What these three — plus their fourth team member, Marilyn Simmons — are selling is a vision. They're hoping to be elected as a bloc so that they have the power to direct the board's policy.
They've worked together in the past. In 2008, Bookhart and Tauheed were tapped by Funkhouser to serve on the New Tools Task Force. The group was charged with dreaming up innovative ways to jump-start economic development in the struggling urban core. The City Council forked over $150,000 to support the effort, including the hiring of community organizers. Hill was one of them, earning $18,000 for her six-month stint.
Despite what he calls a "bold and audacious" agenda, Bookhart acknowledges that the task force didn't make a huge splash. Its recommendations to the city have been left to cool on the back burner.
Many of the same people rallied around another cause. In 2009, a bill introduced in the Missouri Legislature aimed to change the selection of school board members from election to appointment. Bookhart led an effort to maintain the current system, a campaign he called "All Hands on KCMSD." At a hearing this summer, Hill, Tauheed, Bookhart and Simmons testified in favor of keeping the current system of elected officials voted by subdistrict.
A few months later, the quartet began collecting signatures to put their names on the school board ballot. Bookhart says it only makes sense: "We fought to save the democratic process so we could participate in it."
He adds that the team isn't running a traditional campaign. Bookhart's candidates haven't participated in many public forums. They haven't printed fliers, buttons or yard signs. Instead, the focus has been on small groups, which Bookhart calls "circles of success." During sessions held around the city, Bookhart has offered his take on the district's history and has urged voters to stop blaming elected officials for the district's failures. The real culprit for low student achievement and high superintendent turnover, he contends, is the desegregation lawsuit that kept the district under court order for nearly two decades.

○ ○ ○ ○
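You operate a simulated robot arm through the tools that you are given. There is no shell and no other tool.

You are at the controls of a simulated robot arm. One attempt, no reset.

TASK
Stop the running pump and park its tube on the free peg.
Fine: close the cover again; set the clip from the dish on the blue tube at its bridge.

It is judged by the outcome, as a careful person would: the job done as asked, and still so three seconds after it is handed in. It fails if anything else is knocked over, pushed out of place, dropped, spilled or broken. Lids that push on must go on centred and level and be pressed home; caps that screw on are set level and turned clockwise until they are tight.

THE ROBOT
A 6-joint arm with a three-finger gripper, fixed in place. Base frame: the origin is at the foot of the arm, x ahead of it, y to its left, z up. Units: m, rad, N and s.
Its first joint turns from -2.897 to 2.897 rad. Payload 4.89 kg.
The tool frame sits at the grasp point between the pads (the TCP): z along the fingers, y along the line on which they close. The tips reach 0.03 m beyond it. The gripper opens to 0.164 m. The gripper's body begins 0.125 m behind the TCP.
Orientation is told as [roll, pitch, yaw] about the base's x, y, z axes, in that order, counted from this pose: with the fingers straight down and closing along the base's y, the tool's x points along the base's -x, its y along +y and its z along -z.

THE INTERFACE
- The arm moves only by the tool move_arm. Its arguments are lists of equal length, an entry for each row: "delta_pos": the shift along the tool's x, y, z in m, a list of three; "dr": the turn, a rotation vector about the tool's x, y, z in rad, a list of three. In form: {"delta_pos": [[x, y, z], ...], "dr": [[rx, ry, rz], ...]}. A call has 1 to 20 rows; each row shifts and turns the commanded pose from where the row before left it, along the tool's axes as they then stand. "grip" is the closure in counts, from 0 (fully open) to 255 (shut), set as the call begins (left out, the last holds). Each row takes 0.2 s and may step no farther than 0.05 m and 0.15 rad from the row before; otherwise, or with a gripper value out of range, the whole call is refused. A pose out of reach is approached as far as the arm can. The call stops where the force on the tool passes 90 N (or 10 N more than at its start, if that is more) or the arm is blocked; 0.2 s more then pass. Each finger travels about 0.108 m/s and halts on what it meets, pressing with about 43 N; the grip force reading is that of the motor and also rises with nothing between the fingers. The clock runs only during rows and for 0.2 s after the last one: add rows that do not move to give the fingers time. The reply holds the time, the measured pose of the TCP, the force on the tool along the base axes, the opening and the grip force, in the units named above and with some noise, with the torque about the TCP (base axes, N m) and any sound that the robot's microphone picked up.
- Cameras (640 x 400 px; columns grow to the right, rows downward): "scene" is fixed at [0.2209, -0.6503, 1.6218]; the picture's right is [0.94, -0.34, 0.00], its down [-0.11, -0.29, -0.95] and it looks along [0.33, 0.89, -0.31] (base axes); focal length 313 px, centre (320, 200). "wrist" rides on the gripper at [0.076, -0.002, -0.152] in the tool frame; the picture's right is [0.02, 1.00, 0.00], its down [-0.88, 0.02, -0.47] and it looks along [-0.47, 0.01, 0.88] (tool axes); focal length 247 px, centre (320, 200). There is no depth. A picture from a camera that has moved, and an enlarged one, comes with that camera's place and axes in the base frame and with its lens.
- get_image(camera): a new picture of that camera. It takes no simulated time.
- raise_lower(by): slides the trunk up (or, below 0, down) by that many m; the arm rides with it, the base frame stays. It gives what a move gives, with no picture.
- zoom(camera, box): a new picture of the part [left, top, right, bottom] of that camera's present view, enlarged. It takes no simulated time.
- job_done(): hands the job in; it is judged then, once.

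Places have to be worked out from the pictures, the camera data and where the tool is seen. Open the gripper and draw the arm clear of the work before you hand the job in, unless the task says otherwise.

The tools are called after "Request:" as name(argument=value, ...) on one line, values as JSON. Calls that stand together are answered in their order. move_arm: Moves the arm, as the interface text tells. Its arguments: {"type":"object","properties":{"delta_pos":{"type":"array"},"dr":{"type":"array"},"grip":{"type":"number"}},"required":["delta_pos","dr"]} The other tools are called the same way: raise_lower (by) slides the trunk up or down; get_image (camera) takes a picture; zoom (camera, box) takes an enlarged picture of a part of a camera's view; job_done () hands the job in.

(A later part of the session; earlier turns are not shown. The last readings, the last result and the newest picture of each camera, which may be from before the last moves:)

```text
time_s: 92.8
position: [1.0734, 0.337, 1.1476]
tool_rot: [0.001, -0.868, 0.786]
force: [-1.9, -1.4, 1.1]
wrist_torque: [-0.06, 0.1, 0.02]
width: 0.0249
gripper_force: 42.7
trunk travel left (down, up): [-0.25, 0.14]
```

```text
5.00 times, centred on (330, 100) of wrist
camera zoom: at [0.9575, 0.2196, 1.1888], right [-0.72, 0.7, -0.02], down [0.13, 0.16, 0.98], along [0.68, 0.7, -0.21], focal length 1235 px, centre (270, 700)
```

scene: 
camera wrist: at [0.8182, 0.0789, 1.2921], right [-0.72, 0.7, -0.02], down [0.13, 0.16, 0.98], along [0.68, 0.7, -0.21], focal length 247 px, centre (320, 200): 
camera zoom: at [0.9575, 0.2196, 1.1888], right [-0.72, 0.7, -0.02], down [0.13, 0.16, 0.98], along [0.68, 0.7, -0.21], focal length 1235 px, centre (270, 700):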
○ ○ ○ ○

It makes sense that Bookhart and his candidates don't point fingers at the school board — they're part of it. Hill has been a member since 2008. Simmons has served for nearly 10 years. Tauheed has done work for the district, too, including, most recently, a $25,000 contract to develop an evaluation system for the superintendent. (He received $11,500 of that contract before Covington halted the project.) What drew Tauheed into the race, he says, was the opportunity to build on Simmons' leadership. "I'm running because this board provides a base of stability from which things can go forward," he says.
Tauheed says he knows how to move students forward. He sees it happening at ACE, which contracts with the district. A member of the Black United Front, a civil rights group that advocates such specialized education, Tauheed was an early advocate for African-centered education. Now he sits on ACE's board (and says he'll keep the seat if elected to the school board) with Ajamu Webster, Simmons' boss at Dubois Consultants.
Anyone who doesn't recognize the success of ACE, Tauheed suggests, is just playing politics. According to state data, ACE is one of the district's high-performing schools. The Council of the Great City Schools, Tauheed points out, "likes the involvement of the Black United Front." He cites a 2006 report from the council that praised ACE. "Everyone should like that. We know how to educate children."